A ameaça da VASP de deixar de distribuir jornais e revistas diariamente em oito distritos do interior, apresentada como inevitável devido a dificuldades financeiras, tem todos os ingredientes de um movimento táctico — um verdadeiro bluff empresarial destinado a pressionar o Governo a avançar rapidamente com o concurso público para a distribuição de imprensa ou com algum tipo de compensação económica indirecta.

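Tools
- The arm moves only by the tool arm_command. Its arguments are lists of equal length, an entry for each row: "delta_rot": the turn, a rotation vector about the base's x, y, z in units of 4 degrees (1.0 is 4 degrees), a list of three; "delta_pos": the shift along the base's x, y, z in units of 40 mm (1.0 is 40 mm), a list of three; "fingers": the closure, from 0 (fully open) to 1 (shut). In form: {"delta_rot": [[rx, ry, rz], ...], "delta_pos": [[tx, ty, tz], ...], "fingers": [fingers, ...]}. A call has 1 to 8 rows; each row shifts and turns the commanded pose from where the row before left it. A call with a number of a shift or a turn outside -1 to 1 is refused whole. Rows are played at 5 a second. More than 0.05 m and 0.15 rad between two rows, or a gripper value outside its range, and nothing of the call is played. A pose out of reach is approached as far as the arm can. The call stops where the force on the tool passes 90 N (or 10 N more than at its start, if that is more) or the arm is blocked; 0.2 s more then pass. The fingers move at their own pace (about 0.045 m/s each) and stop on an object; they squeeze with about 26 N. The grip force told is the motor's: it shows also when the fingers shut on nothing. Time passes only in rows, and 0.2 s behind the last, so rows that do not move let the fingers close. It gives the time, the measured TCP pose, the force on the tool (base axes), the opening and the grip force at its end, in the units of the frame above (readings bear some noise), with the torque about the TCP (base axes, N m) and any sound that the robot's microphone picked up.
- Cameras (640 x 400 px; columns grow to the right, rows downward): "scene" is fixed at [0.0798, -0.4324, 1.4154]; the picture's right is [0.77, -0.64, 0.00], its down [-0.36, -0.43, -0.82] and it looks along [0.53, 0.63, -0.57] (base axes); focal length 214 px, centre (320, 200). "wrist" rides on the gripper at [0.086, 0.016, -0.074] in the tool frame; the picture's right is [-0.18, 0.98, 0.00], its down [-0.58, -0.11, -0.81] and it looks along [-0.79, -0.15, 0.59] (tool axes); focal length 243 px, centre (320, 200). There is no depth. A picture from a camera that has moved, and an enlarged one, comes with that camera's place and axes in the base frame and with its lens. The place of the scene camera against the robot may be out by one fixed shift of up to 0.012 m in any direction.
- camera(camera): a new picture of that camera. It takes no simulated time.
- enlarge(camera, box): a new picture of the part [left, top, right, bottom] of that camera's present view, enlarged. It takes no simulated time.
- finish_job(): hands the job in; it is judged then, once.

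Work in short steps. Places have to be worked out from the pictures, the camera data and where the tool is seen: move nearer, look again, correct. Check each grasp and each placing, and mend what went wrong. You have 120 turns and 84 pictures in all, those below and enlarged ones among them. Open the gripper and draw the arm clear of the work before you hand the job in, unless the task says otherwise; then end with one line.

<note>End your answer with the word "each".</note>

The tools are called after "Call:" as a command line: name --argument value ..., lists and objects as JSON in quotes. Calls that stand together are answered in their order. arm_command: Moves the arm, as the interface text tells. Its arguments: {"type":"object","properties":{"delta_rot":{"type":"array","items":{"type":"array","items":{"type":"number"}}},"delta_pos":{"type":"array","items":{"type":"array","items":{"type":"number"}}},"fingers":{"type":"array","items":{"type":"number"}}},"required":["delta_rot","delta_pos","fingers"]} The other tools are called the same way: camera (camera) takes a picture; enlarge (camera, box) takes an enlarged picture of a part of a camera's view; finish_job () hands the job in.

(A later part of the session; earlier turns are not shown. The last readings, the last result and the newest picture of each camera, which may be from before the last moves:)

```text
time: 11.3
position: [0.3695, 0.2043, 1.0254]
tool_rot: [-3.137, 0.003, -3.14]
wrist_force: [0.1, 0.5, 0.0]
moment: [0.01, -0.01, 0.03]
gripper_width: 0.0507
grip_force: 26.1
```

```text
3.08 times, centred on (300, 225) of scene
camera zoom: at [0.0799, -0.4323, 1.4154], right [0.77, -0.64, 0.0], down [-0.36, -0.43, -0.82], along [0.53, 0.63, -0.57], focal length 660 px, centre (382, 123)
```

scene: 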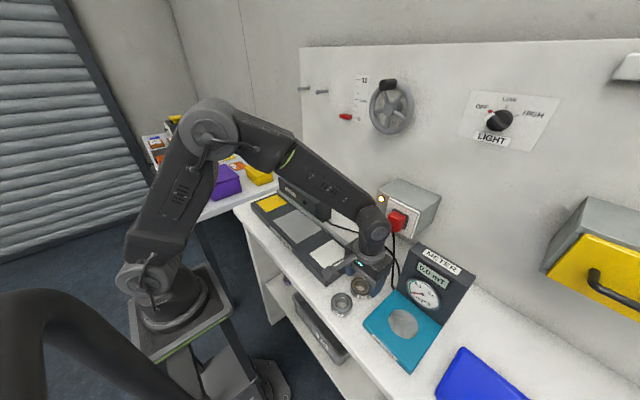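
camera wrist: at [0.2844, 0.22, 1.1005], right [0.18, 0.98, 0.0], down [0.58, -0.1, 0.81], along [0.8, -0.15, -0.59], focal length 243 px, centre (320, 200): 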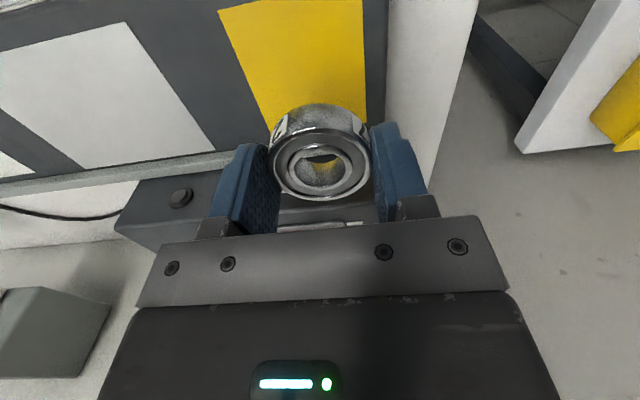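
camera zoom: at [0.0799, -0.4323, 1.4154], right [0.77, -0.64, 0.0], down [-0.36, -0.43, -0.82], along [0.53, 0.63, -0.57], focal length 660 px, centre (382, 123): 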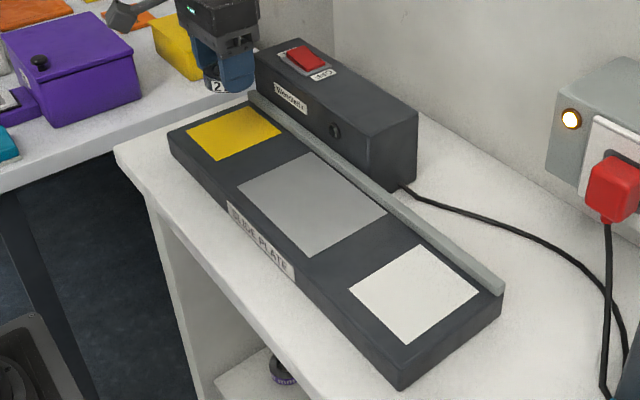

Esta é a conclusão a retirar de uma análise do PÁGINA UM ao mais recente relatório e contas consolidadas da empresa controlada pelo empresário Marco Galinha, também accionista de referência da Global Notícias, que detém o Jornal de Notícias — e que, aliás, ainda não apresentou contas relativas a 2021.

Foto: PÁGINA UM

De facto, apesar de a distribuição de jornais e revistas ser a menos lucrativa das unidades de negócios da VASP — cotada no ano passado com um lucro de apenas 3 mil euros — é esta que lhe garante praticamente todo o cash-flow operacional e a única que sustenta a sua estrutura logística nacional. Sem esta unidade, não apenas a VASP não se tornaria mais leve ou mais sustentável: simplesmente colapsaria, levando consigo as restantes áreas de actividade, que vivem à boleia da escala e da liquidez proporcionadas pelo negócio das publicações.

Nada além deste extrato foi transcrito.